International Finance
Economy

SEPA – Corporates May Miss Deadline

One in three organisations runs the risk of being too late with its preparations for Sepa, this is one of the key findings of a current research by PwC. 22nd October 2013 The Single Euro Payments Area (SEPA) is a project to harmonise the payments in 33 European Countries, an initiative of the European banking industry – it will make all payments across the euro...

One in three organisations runs the risk of being too late with its preparations for Sepa, this is one of the key findings of a current research by PwC.

22nd October 2013

The Single Euro Payments Area (SEPA) is a project to harmonise the payments in 33 European Countries, an initiative of the European banking industry – it will make all payments across the euro area- which include debit card, credit card and bank transfers as easy as domestic payments within one country. The project is strongly supported by the European commission and the European Central Bank. Despite the common currency in place, there were some bottlenecks for payment of goods and services in euro countries, for e.g.it is not so easy to pay for your goods and services electronically in other euro country, with your bank debit card and when you want to transfer money from your bank account to an account in another euro area country, the payment could take longer, and get delayed. However, with the introduction of Sepa, transfers will be swift, secure and faster, so even when you are shopping in a European country, you can make use of your debit card to make a payment in euro.
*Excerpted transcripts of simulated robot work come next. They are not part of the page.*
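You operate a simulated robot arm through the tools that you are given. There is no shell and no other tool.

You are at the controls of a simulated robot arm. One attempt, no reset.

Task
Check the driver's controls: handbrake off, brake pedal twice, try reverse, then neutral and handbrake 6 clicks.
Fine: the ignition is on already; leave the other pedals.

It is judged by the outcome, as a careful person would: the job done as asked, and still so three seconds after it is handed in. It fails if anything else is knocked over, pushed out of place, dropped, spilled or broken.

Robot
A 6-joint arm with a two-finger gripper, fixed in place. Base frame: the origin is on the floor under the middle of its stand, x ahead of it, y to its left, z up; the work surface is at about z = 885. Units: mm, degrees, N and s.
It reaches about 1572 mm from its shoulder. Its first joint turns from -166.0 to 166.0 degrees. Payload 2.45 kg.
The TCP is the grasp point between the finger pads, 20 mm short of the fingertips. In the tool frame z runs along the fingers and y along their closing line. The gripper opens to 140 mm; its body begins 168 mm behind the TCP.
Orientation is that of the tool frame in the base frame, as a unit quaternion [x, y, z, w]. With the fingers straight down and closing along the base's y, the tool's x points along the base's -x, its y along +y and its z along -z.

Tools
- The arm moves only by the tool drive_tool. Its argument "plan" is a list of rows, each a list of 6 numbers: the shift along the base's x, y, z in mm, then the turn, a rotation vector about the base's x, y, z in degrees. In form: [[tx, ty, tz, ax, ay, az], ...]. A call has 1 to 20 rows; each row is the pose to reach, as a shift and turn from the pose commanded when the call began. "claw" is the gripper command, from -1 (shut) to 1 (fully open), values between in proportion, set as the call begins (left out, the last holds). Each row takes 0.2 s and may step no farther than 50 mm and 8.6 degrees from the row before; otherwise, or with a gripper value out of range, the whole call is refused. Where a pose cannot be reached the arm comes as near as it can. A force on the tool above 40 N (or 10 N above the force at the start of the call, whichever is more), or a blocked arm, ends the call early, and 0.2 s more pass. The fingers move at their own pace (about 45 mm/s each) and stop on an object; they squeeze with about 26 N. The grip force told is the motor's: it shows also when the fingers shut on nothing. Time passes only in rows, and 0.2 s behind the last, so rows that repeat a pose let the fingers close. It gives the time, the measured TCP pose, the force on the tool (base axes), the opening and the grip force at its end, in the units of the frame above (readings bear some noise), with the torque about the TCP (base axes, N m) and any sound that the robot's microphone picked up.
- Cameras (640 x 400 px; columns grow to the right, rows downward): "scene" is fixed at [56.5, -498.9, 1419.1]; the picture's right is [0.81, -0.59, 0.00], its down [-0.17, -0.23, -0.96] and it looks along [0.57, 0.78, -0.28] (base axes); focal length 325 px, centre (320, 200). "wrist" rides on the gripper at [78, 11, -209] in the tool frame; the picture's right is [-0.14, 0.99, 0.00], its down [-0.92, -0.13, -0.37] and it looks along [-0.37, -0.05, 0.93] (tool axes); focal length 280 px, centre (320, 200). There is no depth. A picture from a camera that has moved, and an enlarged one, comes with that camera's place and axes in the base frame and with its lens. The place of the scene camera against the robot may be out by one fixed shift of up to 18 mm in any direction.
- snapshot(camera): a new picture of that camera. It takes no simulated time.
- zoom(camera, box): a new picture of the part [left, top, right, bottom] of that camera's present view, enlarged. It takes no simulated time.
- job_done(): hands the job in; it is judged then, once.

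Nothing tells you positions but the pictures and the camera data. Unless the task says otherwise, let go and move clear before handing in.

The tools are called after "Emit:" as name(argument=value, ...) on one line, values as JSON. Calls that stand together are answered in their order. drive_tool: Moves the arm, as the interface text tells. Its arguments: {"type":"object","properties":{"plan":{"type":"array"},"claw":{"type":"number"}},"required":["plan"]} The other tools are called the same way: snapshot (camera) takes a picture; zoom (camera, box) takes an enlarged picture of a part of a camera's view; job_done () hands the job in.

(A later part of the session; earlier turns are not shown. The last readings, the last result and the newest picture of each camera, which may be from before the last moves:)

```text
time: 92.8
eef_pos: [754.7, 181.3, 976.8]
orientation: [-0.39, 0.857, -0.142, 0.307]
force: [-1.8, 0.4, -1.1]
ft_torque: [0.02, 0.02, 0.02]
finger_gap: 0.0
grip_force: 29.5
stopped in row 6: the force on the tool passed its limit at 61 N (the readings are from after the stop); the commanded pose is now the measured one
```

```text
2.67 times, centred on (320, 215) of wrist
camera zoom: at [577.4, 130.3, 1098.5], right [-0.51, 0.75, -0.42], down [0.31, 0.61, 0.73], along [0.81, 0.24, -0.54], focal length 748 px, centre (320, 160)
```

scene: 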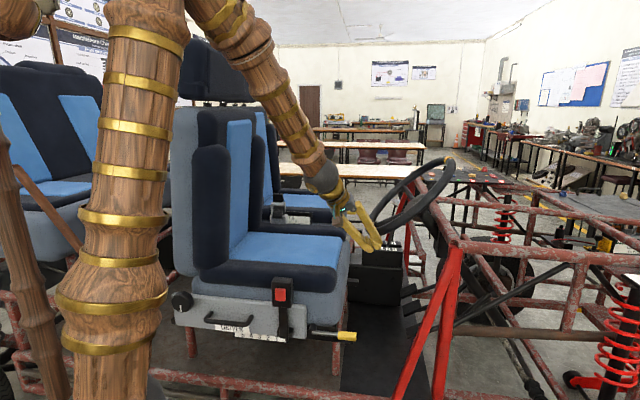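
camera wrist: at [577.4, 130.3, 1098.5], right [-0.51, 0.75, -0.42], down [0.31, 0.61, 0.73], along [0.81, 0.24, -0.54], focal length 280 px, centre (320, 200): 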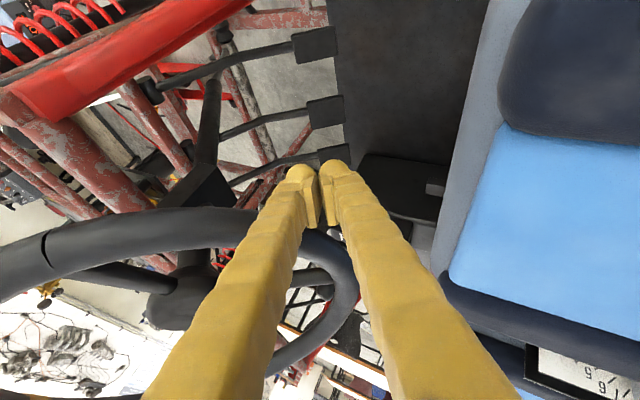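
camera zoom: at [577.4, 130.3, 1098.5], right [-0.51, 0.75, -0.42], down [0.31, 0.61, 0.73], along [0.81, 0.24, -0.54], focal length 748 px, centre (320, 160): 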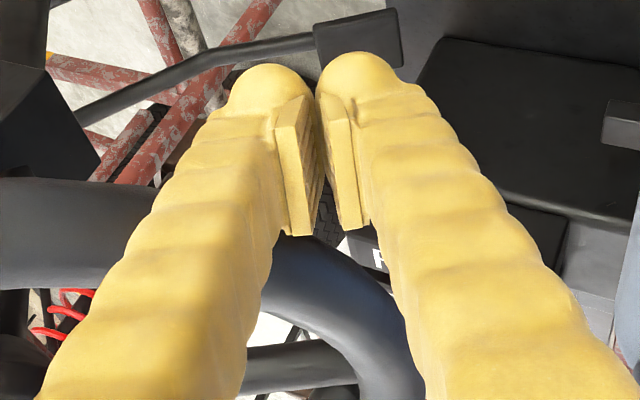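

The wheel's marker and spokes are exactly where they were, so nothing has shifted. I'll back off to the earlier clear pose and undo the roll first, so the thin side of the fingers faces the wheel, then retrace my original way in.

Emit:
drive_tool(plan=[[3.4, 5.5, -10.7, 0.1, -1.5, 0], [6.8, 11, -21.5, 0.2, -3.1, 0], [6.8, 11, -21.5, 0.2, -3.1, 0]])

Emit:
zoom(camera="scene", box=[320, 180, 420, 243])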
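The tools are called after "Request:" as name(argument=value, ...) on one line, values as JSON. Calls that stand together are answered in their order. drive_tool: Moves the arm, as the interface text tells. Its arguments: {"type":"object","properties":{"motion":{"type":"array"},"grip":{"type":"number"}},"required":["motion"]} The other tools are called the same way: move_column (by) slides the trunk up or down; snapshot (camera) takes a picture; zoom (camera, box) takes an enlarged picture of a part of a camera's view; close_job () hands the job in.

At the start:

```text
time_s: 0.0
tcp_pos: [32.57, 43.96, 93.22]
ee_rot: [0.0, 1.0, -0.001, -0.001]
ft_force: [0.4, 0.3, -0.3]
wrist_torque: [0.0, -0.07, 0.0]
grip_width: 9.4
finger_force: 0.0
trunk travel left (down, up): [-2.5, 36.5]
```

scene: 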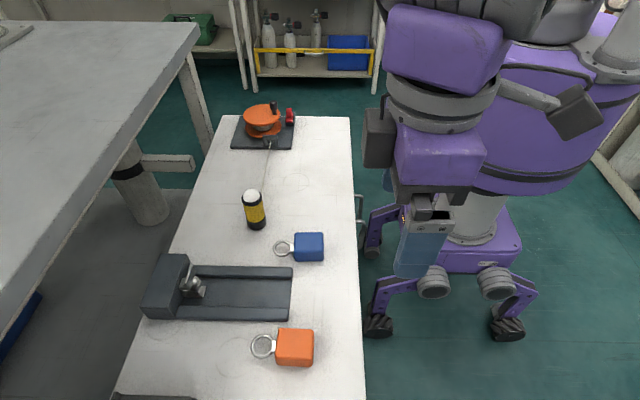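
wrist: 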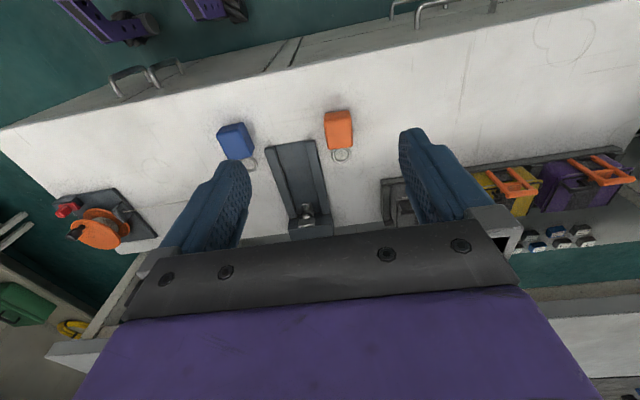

Sepa will also help to improve all payments, including domestic and cross border payments between two European countries. All consumers will benefit from the new rules ensuring transparent pricing and prompt transfers.

SEPA Council

The SEPA council is co-chaired by representatives of the European commission and European Central Bank composing of: 5 representatives from the user side of the market which include consumers, retailers, businesses and national authorities, 5 users from the supplier side which include The European Payments Council, Co-operative Banks, Savings Banks and Payment institutions). The council would also comprise of 4 central bank board members – representing the euro system.

Last month, “Financial News” carried out a report in which it explained the case study of a German based manufacturing firm, Villeroy & Boch for being an early adopter of the Single European Payments Area instrument. It completed migration to Sepa credit transfers in 2008 and to both core and business to business (B2B) Sepa direct debits in 2011.  Dr. Markus Warncke, the group’s financial controller, said early migration to Sepa has enabled the company to centralise its cash management as well as streamline internal processes, lower technology costs, reduce bank charges, consolidate bank and cash management systems and integrate its payments business to improve efficiency. Villeroy & Bosch processes about 175,000 credit transfers with a value of € 310 million and 25,000 direct debits totalling € 75 million a year.

Corporates not ready: PwC Survey

One in three organisations runs the risk of being too late with its preparations for Sepa. This is one of the key findings of a current research by PwC. “It worries us that almost half of the surveyed organizations claim not having a “plan B” in place,” said Bas Rebel, senior director at PwC, Netherlands. “The goal was to paint a picture about the progress of Sepa readiness of organisations during the past six months. In January 2013, we found that 55 percent of the respondents were at risk of not being ready to Sepa- by the February 1st, 2014 deadline. 43 percent of the respondents said they were uncertain whether their clients would be ready before the deadline passed. “In June 2013, we took a fresh snapshot. The good news is that more organisations seem to have become active in getting ready for SEPA, compared to the situation in January 2013. The bad news is that one out of the three surveyed organisations runs a high risk of not meeting the deadline” he said.